_Information shown_
_____
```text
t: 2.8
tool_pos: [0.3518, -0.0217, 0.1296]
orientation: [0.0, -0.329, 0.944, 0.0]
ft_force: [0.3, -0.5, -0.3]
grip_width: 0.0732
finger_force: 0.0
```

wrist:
_____
_Problem to work on_
Copy out the whole listing exactly as written.

_Full response_
```text
t: 2.8
tool_pos: [0.3518, -0.0217, 0.1296]
orientation: [0.0, -0.329, 0.944, 0.0]
ft_force: [0.3, -0.5, -0.3]
grip_width: 0.0732
finger_force: 0.0
```

wrist:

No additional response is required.